The path that takes you from the first sparks of start-up inspiration to business success isn’t guaranteed to be a straightforward one. Setting up a new business can be hectic, and it can often be all too easy to look over or neglect important areas. To help you plan and avoid obvious mishaps, we’ve put together a list of some of the top mistakes new businesses make.
Not identifying your potential target markets
Whatever your business idea, considering whether the product or service you’ll be offering has a viable existing market is absolutely essential. In order to make sure your business will be financially viable, you’ll need to research who your potential customers might be, how large this group is and, perhaps most importantly, why they would be inclined to use your business. Without this information, you’ll have very little indication of how financially viable your enterprise idea is, meaning the chances of failure are higher.
Not finding out who the competition is
When you’re starting a business, it can be easy to get carried away with the services and product you’ll be offering. Many may find it hard to see any visible competition, viewing their ideas, services, or products as unique with no actual proof or sources of justification. The fact is, however innovative or special you view your product or services, competition will most likely exist, and ignoring this is another likely route to failure.
Competitor analysis ties in with target market analysis, and you should ask yourself a few questions about your business. Which companies does your target market use? Which of these offer similar services to your enterprise? How is what you’re offering distinct from your competitors? Why, when faced with multiple options, would a consumer choose you over any of your competitors?
Not analysing your weaknesses
As well as listing your strengths – why customers should use your service, what advantages your service has over competitors, how your service differs from the existing market – it’s of equal importance to list your weaknesses.
It can sometimes be difficult to see potential flaws or problems with your own business idea or service, which is why it’s often a good idea to seek impartial advice. This could be from a friend, a previous business partner, or even from a business adviser at a high street bank. Having a fresh set of eyes look at your enterprise idea could help reveal any areas that you may not have previously considered, allowing you to make necessary and important changes.
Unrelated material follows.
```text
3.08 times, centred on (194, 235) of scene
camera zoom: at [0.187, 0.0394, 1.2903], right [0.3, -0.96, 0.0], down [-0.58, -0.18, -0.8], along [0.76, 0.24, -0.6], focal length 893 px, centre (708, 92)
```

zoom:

Writing an unrealistic business plan
After analysing your target market, competitors, strengths and weaknesses, you’ll need to write a business plan. This will detail what you set out to achieve, in terms of incomings, outgoings, growth and customer awareness.
However, it’s important to ensure that any business plan you write out is realistic. Setting goals that are too ambitious or unattainable can leave your business vulnerable should these not be reached, both financially and in reputation stakes. Again, not reaching your initial targets could also have a negative effect on your own confidence in your enterprise, as well as any other members of staff you employ.
In order to avoid this, it’s a good idea to set targets that you know you can achieve, and be realistic. Don’t make any huge plans for expansion, and don’t overestimate how much money your business is likely to make. Remember that starting out a business can often be a slow process, and it may take time for the profits you’d like to see to be made.
Dismissing outside funding opportunities
Not seeking outside funding, and attempting to fund a business out of your own pocket or on predicted profits can leave your business on shaky ground. Although you may have done your best to plan your incomings and outgoings, there’s always the risk that this forecast may not come into fruition, leaving you and your business in a tricky financial situation.
For this reason, looking for outside sources of funding should always be considered. Whether it’s a commercial mortgage to help finance the purchase of property, a loan from a high street bank, or money earned via an online crowdfunding campaign, many opportunities exist for new businesses to find extra sources of capital. You never know what might happen in the future, so having that little extra source of money to fall back on shouldn’t be dismissed.
Registering the wrong type of company
Presuming your business plan is viable, you have a valid target consumer base, and you have the necessary funding, you’ll need to register your company. When doing this, you’ll be given the option of registering as a sole trader, partnership, or limited company, each of which have very different implications for your company.
For example, registering as a sole trader means that you alone will be responsible for the entire business. This means that in the eventuality your business incurred unpayable debt, your own property could be seized to cover this. Registering as a partnership means this responsibility is shared amongst any named partners, as are tax obligations. Meanwhile, having a limited company status on your business means that profits and debts are linked to the company rather than any one person, meaning your personal finances will not be affected should the enterprise enter into financial difficulties, unless you have given a personal guarantee to secure any funding
Based on this, when registering you’ll need to consider exactly what kinds of responsibilities you’re willing to sign yourself up for. If you’re unsure, seeking advice from a business consultant is advisable.
Starting a business can be an exciting time, but it’s important to remember not to become too overconfident or overzealous in your planning. However, considering all eventualities, seeking outside help, and picking through your finances with a fine toothed comb should ensure your business idea is solid, viable, and mistake free from the outset.